Combat is similarly claustrophobic. You have no physical attack moves, or at least none that can be deployed at will. All you can do is sneak up behind someone and press a button to clobber them with an instant-kill strike, or hold it down to feast on their blood. Even when the enemy is alerted to your presence, you can't take a swing at them. You have to shuffle and wrestle with the camera for the attack prompt to show up, and only then can you take them down.

Expanding your arsenal somewhat is a suite of vampire powers, some passive, most activated by a selection wheel or d-pad shortcuts. You can teleport and instantly kill a target, for example, or use shadowy powers to make someone drop dead from a distance. You can also bamboozle enemies, leaving them dazed, open to attack or blind to your presence.

It's here that Dark comes closest to offering a fully featured toybox to play with. Each power uses up Vitae, a finite resource that can only be replenished by feeding on an enemy. Even when maxed out, you only have enough Vitae slots for four uses of your powers, so there's a sliver of strategy involved as you work out when to rely on your powers and when to take things slowly and restock.

Time slows down to a crawl when you use your vampire vision, although the blurry visuals make it headache-inducing.

Strategy requires intelligence, however, and that's in short supply. Enemies are ridiculously stupid and your best tactic is often simply to alert the guards, find a safe corner and wait for them to wander up to you, one at a time, obligingly walking straight into your one-hit-kill punches. Health recharges automatically, so it's possible to wipe out almost every enemy in a stage using this method.
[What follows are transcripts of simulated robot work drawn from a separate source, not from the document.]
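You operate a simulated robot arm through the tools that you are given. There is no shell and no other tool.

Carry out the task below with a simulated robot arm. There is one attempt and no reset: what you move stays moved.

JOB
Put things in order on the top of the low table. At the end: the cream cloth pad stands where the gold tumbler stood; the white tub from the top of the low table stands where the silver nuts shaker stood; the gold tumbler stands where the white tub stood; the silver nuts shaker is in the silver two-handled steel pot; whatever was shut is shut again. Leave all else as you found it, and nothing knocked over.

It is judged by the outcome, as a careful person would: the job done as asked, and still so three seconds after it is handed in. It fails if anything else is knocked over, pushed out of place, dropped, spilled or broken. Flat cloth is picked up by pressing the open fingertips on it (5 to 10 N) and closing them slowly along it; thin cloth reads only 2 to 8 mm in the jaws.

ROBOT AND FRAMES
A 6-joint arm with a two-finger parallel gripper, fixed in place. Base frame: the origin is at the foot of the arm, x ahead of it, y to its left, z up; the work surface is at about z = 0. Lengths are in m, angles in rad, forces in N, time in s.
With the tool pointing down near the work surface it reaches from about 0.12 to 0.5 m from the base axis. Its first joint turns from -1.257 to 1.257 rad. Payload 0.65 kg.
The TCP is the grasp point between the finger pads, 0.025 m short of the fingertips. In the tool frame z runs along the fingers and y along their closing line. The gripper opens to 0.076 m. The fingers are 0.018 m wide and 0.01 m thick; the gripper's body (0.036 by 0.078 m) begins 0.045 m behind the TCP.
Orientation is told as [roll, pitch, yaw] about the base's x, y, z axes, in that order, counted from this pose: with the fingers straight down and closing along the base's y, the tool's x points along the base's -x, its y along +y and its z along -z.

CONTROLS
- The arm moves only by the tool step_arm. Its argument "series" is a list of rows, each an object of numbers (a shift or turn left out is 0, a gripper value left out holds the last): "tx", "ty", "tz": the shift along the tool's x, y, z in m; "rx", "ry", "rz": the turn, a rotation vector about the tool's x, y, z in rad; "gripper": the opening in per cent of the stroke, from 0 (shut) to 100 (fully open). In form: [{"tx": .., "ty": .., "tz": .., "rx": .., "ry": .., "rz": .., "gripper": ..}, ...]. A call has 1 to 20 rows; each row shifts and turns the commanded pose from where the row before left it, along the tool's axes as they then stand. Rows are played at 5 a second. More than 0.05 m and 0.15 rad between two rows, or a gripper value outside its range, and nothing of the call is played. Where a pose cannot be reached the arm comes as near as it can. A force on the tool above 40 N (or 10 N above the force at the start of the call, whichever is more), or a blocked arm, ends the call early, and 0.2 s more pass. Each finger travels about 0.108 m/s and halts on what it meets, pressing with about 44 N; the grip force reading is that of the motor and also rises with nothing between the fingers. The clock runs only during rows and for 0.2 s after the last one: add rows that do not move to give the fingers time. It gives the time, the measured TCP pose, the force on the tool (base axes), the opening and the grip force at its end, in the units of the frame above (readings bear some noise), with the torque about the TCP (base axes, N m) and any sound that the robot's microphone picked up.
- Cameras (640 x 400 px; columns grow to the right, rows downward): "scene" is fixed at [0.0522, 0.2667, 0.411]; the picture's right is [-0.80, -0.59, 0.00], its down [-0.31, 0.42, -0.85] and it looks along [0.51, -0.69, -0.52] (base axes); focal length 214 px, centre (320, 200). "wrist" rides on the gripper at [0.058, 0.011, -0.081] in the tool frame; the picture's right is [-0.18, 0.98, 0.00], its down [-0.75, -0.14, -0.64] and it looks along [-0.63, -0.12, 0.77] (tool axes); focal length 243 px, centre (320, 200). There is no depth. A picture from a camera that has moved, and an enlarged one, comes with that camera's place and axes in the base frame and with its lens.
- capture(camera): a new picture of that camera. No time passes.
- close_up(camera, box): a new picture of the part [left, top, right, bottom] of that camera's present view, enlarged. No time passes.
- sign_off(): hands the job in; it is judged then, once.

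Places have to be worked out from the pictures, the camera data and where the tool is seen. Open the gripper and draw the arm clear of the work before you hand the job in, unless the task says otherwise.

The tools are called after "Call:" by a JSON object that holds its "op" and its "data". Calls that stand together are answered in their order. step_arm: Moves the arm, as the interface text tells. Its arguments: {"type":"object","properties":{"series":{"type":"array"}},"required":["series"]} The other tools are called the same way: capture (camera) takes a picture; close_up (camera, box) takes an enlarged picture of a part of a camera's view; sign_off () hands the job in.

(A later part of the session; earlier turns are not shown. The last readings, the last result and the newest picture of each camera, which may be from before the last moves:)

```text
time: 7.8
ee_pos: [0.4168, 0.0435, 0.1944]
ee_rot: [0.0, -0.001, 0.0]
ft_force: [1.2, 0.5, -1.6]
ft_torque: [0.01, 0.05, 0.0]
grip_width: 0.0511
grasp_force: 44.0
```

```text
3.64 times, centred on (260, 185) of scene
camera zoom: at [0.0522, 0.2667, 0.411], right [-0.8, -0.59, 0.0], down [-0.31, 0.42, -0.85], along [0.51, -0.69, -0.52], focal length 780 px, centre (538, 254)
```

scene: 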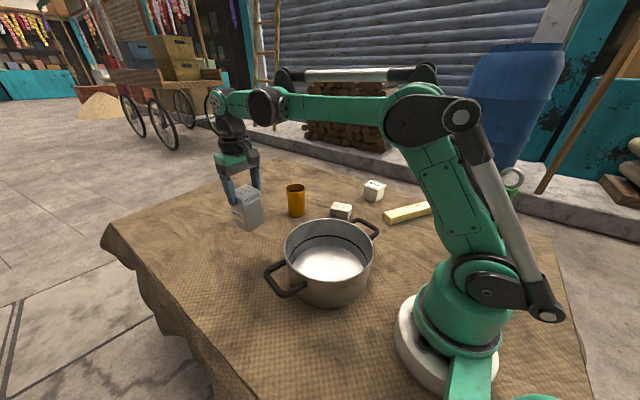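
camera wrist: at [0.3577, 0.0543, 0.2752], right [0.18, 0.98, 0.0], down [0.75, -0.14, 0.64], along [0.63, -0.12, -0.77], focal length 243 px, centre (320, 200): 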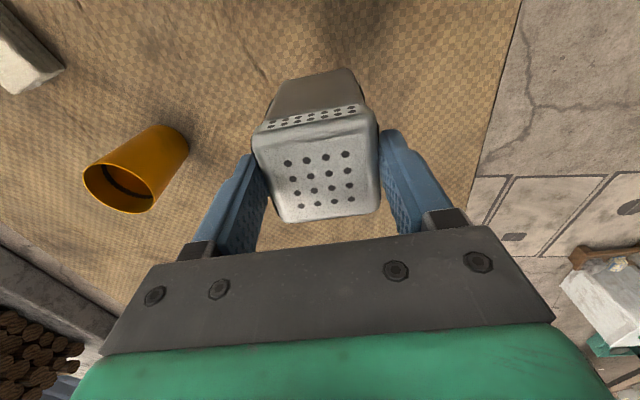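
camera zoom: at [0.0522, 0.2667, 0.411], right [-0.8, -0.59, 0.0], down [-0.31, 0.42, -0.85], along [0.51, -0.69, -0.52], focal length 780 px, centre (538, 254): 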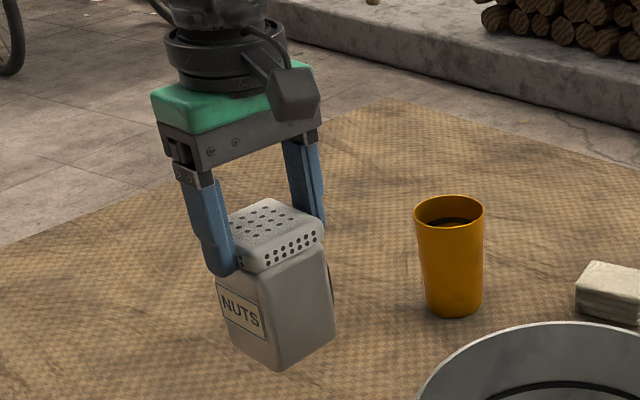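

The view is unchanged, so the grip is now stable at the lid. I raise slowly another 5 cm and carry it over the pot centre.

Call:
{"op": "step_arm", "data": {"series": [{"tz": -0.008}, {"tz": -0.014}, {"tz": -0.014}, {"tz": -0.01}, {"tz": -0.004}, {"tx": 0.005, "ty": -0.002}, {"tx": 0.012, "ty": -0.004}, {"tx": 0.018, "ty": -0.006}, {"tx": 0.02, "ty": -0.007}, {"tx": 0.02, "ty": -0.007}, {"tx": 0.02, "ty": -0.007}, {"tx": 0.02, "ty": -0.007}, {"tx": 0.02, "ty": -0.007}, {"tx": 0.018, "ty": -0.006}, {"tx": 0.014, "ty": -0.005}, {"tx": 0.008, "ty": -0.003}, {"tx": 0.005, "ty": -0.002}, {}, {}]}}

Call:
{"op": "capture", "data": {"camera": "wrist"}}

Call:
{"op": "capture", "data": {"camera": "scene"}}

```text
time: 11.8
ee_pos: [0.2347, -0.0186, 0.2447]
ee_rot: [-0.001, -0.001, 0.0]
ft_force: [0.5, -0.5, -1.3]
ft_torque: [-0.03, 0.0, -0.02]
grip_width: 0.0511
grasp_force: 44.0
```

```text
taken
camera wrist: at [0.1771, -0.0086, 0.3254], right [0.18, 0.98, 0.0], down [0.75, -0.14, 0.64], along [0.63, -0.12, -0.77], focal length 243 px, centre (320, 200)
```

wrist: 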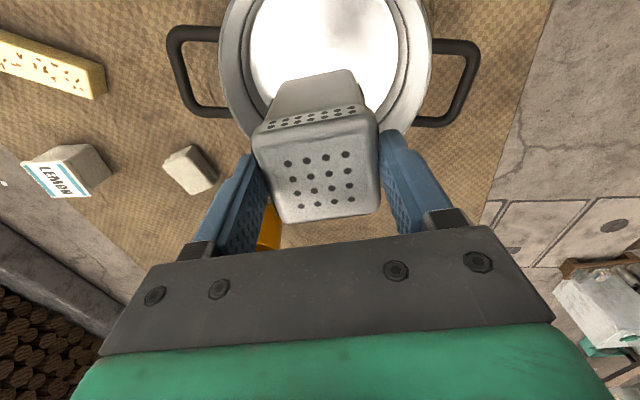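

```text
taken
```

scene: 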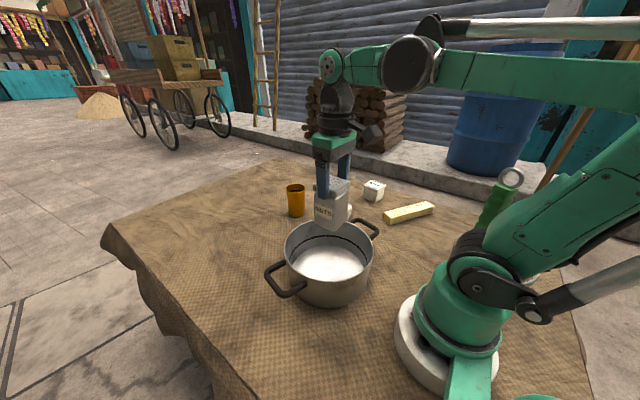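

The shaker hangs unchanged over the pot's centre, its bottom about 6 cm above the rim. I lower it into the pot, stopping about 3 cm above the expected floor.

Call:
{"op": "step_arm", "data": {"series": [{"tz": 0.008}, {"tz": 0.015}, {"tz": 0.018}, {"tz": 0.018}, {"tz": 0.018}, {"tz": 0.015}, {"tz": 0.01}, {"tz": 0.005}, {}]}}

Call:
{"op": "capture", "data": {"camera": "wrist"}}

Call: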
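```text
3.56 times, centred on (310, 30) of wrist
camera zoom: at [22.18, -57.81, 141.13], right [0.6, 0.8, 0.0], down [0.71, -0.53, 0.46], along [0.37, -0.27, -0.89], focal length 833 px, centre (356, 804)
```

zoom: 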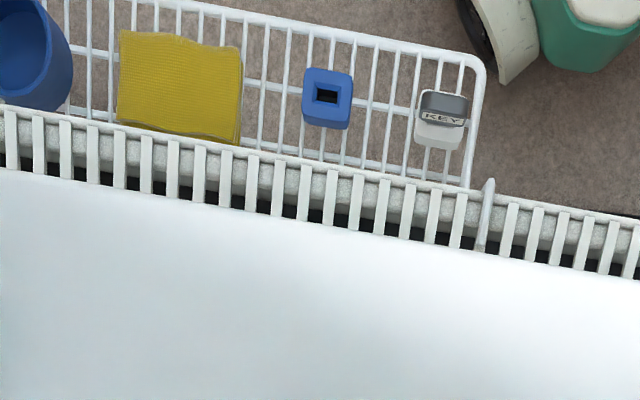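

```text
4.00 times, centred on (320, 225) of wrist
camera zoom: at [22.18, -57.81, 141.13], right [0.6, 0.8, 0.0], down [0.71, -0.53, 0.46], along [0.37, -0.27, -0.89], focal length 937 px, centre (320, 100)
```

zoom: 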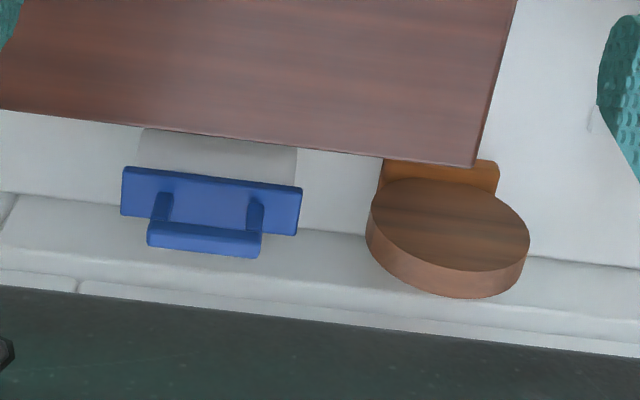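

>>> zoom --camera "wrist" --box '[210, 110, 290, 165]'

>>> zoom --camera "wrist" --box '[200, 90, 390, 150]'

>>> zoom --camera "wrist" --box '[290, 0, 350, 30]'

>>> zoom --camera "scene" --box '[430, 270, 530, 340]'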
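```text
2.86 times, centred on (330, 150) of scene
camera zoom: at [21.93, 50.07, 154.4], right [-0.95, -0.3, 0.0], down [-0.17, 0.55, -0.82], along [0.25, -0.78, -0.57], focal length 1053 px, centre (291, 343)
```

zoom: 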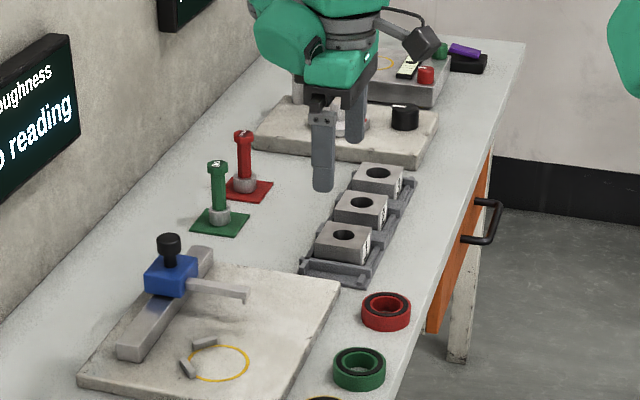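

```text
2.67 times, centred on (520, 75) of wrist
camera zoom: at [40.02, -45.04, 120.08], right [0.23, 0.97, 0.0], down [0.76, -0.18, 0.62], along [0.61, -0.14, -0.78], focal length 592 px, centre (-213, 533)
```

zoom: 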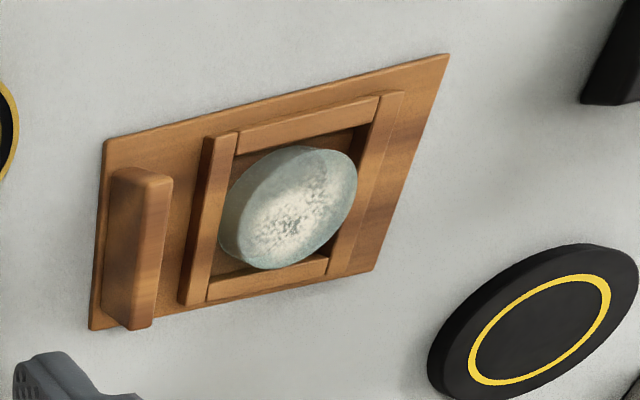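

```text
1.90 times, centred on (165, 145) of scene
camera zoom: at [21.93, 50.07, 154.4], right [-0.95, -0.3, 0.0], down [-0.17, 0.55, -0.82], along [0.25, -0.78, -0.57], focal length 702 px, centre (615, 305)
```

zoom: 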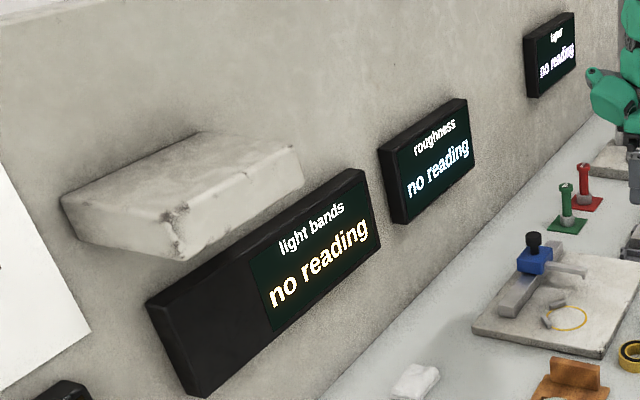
There are a couple of enemy types introduced later that require a little more effort, but not much. This is a game that features an actual screen prompt saying, "Some enemies don't move at all, but instead just stand there looking in one direction." It's a design feature, you see.

With nothing else in its gameplay arsenal, Dark quickly slips into a stultifying rhythm of leaden story sequences, which find you trudging between conversations in Sanctuary, and missions made up of room after room of basic sneak-and-slay gameplay. You'll slog through an area filled with guards, only to walk through a door into another virtually identical area with more perambulating action figures to outwit.

Inevitably, the game's challenge describes a ski slope rather than a rising curve. At the start, all you have are the ham-fisted controls and one-note combat, where progress comes through trial and error, and the patience needed to put up with the sloppy checkpoints. Level up a few key vampire powers, learn to spot the glaring gaps in the enemy AI, and the game becomes pathetically easy. Those six chapters run dry much faster than you think.

The game even doles out Gamerscore in big chunks of 40, 60 and 80 on Xbox 360, in as much of a hurry to get it over with as the player.

Within that, the presentation is often distractingly cheap, a sign of the game's presumably tiny budget. The visuals have opted for a broad, smeary cel-shaded look but character models wouldn't look out of place in 1995 and the animation is routinely terrible. Characters' mouths barely open when they speak, but since they're usually spouting wretched dialogue such as, "The throbbing in my head was pounding in my temples," it's best to just skip through the turgid story scenes as quickly as possible anyway.

It's easy enough to see what Dark was aiming for. It's the no-frills off-brand version of Dishonored, complete with seeing-through-walls superpowers and teleport-assisted traversal of environments, dressed up as True Blood fan fiction. In every aspect, however, it falls woefully short of its inspirations. It's a game defined by its limitations - of technology, of budget and of development skill.

Low-budget games can be delightful and surprising, but only if the core elements work. Here, they don't. In its best moments, this is only ever a reminder of better games. In its worst moments - of which there are far too many - Dark frustrates and irritates as only a clumsy stealth game can.